--- AVAILABLE DATA ---
━━━

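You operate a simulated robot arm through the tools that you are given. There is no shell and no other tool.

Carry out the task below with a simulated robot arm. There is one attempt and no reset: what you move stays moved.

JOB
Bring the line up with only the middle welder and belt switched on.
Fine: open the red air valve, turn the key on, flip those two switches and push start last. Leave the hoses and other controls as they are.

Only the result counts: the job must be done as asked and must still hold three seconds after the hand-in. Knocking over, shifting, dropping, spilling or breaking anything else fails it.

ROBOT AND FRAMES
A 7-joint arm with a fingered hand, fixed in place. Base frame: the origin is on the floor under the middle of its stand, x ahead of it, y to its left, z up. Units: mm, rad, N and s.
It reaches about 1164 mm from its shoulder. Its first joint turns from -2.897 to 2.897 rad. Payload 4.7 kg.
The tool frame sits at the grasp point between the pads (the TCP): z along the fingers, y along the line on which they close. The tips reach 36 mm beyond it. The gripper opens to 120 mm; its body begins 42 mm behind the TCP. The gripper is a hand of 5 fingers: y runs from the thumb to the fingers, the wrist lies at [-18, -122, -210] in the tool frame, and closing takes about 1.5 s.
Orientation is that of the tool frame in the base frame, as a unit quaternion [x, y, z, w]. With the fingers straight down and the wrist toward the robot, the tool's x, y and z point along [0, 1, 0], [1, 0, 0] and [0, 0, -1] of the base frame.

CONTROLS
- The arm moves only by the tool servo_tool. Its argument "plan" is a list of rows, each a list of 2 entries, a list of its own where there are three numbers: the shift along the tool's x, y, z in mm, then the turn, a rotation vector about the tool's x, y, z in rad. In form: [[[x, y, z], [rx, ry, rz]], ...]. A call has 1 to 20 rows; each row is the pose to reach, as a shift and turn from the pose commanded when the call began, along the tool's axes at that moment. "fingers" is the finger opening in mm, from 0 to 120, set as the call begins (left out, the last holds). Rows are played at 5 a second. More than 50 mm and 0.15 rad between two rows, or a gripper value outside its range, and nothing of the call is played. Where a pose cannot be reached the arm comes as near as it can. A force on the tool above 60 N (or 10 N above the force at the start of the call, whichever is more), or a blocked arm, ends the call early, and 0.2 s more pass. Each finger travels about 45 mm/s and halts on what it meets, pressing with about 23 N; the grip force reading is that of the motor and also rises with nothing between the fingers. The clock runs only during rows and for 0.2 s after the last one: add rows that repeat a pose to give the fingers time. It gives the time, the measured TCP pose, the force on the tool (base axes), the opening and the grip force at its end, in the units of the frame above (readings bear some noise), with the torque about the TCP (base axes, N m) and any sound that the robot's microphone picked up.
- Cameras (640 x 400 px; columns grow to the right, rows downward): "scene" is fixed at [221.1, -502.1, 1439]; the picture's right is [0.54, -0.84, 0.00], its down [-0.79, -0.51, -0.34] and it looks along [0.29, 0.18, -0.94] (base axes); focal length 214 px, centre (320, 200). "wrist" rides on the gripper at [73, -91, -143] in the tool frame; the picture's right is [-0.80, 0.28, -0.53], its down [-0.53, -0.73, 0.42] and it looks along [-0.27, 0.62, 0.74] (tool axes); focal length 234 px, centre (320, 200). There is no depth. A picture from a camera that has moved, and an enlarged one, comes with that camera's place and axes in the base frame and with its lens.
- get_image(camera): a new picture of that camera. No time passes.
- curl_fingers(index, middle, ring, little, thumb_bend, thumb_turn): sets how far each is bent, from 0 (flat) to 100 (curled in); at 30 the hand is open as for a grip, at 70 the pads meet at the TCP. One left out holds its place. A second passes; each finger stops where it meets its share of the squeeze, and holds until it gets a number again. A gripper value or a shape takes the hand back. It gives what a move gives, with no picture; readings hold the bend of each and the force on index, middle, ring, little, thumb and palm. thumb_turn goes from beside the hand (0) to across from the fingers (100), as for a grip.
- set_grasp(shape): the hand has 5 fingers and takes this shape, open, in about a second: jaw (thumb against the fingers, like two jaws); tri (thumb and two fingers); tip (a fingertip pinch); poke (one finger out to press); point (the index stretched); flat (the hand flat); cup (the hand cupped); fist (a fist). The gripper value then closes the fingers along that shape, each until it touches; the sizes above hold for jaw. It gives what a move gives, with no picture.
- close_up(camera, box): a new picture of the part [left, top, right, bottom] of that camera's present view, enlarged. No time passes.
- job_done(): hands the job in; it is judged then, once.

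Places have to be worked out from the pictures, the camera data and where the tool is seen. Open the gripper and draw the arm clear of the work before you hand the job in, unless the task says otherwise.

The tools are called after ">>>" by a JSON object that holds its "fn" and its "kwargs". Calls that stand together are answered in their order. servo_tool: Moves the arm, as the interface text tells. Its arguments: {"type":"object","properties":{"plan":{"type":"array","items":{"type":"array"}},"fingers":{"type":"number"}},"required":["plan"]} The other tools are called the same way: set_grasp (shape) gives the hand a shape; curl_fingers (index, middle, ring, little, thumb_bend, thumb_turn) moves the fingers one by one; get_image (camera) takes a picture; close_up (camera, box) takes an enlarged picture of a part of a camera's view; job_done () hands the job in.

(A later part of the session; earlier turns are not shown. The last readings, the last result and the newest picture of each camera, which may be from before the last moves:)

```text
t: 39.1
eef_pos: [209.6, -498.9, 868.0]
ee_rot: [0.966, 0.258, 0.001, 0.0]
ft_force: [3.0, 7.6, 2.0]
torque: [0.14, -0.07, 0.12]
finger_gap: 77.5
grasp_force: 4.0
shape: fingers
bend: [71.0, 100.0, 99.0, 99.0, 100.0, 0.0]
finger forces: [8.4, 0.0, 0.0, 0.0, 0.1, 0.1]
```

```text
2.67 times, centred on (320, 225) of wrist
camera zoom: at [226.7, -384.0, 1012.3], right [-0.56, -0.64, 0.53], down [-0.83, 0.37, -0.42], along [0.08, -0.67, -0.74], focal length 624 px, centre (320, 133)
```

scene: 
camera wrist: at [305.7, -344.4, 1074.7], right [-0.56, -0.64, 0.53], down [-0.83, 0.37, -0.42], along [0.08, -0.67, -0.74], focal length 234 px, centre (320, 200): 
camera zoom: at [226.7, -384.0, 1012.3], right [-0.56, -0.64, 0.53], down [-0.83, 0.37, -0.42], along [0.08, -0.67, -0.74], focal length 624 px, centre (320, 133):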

━━━

--- WRITTEN EXERCISE ---
All lines holding the word "zoom" should be picked out and copied.

--- EXERCISE RESULT ---
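camera zoom: at [226.7, -384.0, 1012.3], right [-0.56, -0.64, 0.53], down [-0.83, 0.37, -0.42], along [0.08, -0.67, -0.74], focal length 624 px, centre (320, 133)
camera zoom: at [226.7, -384.0, 1012.3], right [-0.56, -0.64, 0.53], down [-0.83, 0.37, -0.42], along [0.08, -0.67, -0.74], focal length 624 px, centre (320, 133):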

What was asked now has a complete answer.